Celebrities including Rihanna and Katy Perry have criticised a former Big Brother contestant who claims to have carried out a hoax campaign promoting anorexia in an attempt to gain worldwide notoriety.
Big Brother Nine contestant Kenneth Tong has spent the past ten days writing positive tweets about the eating disorder, turning the nobody into one of the website’s trending topics – prompting global condemnation.
The irresponsible 25-year-old promoted “managed anorexia” and also tweeted “to be skinny is to be perfect and to be fat is unacceptable.”
His outrageous tweets prompted global superstar Rihanna to hit out.
The Barbados babe told her 2.79 million followers: “Girls are dying all over the world because of ignorant individuals like this@MrKennethTong.
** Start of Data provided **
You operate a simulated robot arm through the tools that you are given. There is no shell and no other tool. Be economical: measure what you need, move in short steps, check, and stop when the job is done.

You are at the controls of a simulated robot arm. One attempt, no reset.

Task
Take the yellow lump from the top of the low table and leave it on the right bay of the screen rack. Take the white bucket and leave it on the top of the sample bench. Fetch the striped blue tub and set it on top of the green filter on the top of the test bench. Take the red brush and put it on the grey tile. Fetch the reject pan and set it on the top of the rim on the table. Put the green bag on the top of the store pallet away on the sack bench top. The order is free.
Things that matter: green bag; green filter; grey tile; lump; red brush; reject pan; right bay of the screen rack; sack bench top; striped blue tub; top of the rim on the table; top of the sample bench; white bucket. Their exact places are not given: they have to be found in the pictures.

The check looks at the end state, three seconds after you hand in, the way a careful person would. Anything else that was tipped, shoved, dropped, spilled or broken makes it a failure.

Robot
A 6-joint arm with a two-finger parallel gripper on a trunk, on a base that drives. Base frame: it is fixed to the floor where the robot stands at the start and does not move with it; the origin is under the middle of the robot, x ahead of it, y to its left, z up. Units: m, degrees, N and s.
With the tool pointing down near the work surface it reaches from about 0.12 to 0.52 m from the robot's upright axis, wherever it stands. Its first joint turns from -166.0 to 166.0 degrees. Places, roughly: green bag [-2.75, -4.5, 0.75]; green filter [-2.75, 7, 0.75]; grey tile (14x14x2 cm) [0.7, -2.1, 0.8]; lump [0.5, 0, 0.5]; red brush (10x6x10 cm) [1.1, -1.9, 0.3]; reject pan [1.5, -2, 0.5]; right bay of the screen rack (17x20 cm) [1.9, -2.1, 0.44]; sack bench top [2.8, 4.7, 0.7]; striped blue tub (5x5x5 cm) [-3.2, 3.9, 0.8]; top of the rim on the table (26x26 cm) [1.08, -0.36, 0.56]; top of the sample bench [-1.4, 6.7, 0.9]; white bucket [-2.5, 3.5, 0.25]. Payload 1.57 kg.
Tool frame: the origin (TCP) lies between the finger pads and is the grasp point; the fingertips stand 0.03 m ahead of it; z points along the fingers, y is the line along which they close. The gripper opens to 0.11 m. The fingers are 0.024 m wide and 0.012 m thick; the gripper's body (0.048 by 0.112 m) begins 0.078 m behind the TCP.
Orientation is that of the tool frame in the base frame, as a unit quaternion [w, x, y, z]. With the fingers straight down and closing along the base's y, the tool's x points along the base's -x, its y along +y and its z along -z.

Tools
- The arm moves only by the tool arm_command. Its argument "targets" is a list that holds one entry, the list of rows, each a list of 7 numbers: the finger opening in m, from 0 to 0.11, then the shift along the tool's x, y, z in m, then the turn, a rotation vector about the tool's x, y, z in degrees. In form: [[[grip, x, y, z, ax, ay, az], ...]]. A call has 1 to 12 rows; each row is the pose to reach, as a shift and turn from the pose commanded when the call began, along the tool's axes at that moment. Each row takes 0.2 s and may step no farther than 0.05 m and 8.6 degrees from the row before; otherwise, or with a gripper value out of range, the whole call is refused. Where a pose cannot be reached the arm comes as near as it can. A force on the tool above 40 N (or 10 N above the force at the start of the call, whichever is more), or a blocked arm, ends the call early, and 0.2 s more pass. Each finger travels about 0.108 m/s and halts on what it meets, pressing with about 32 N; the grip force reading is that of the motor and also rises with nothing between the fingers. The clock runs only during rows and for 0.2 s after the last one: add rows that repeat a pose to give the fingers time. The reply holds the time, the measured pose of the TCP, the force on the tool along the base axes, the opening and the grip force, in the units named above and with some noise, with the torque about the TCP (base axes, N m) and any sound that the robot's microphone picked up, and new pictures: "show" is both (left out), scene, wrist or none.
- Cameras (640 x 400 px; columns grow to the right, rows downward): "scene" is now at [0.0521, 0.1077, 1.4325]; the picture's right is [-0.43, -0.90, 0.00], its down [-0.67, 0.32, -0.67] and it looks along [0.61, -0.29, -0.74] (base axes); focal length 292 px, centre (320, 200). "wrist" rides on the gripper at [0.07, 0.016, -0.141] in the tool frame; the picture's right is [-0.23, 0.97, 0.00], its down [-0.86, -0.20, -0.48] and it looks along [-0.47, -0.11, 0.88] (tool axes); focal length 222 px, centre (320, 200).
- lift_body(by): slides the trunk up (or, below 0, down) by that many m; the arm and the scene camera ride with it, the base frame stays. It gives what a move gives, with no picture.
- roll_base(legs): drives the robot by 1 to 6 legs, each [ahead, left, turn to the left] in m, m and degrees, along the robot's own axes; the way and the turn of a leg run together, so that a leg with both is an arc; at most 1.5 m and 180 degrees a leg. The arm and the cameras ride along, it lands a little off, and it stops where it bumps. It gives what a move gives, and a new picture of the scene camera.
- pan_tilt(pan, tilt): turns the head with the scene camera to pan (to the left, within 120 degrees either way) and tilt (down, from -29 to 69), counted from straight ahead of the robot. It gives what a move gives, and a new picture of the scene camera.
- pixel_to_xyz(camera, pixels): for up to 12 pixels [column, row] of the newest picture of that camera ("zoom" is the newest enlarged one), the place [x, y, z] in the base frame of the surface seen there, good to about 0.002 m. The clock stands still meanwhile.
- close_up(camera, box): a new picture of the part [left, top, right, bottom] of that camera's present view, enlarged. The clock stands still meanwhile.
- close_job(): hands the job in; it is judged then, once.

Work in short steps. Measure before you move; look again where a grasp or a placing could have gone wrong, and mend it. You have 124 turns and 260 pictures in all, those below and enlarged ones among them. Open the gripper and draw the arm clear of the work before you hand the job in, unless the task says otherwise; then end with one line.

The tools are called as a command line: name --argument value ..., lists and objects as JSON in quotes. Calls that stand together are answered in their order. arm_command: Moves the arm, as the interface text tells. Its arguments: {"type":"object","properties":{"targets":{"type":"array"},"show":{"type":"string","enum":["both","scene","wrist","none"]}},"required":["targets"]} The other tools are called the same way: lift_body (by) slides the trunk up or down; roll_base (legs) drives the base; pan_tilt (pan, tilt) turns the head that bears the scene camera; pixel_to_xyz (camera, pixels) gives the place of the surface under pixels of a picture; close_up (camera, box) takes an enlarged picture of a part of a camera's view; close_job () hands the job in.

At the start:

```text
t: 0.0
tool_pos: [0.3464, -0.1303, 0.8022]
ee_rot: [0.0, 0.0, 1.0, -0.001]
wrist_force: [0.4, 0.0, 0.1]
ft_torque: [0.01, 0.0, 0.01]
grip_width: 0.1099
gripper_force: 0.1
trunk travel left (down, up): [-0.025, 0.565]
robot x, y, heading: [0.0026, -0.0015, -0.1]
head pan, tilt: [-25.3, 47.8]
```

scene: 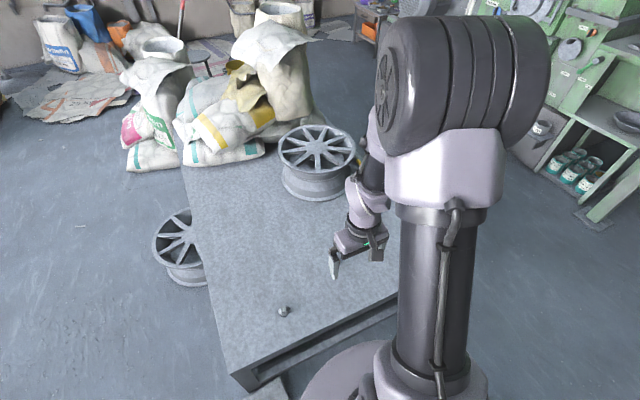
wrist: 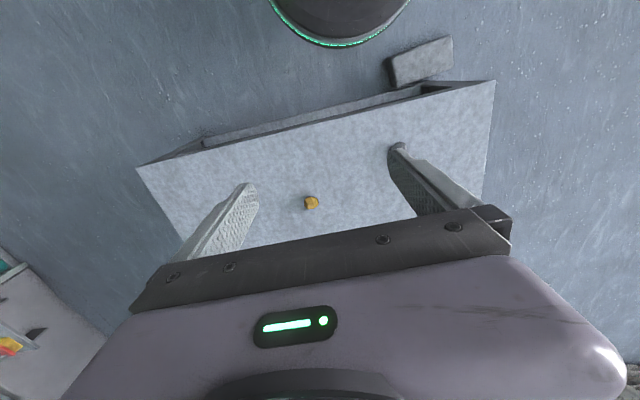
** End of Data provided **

“Young ladies, love yourself! Your skin, your booty, your hair… You’re all beautiful! Keep your hearts pure! Love and laugh, and live life.”
Katy Perry retweeted Rihanna’s words, adding: “Preach!”
One Tree Hill star Sophia Bush also condemned the former Big Brother contestant’s comments with The Saturdays’ Rochelle Wiseman calling Tong “vile”.
Super-chef Gordan Ramsay assured his followers he did not support Tong’s campaign while X Factor winner Alexandra Burke said how much she dislikes the wannabe.
But Tong has now decided to call time on his outbursts – saying the whole episode was an elaborate hoax to demonstrate the power of social networking to a friend.
The Big Brother contestant said he could become a “globally recognised figure” within a week by harnessing Twitter – a claim his friend disagreed with.
Tong said: “To prove him wrong, I decided as a hoax to promote via Twitter something that was universally appalling, I chose managed anorexia.
“I would like to make it clear, I chose the subject as a hoax as I knew it’d be appalling to men and women.
“The campaign has worked; I have been a Trending topic on Twitter for over a week.
“I am scheduled to appear on TV, the Press and Radio shows, over the course of the next week: Grazia, Telegraph, The Sun, The Sunday Times etc. Now it’s time to come clean and stop the bandwagon.”
“My honest personal opinion on managed anorexia is it is an disgusting and illogical idea. It is a mental illness. It cannot be managed.”
Tong added that he is sorry for to those he has offended as part of the “scientific experiment” and that he would be making a “sizeable” donation to beat, the UK charity for people with eating disorders.
More than 1.6 million people suffer from eating disorders in the UK with around 60,000 receiving treatment at any time.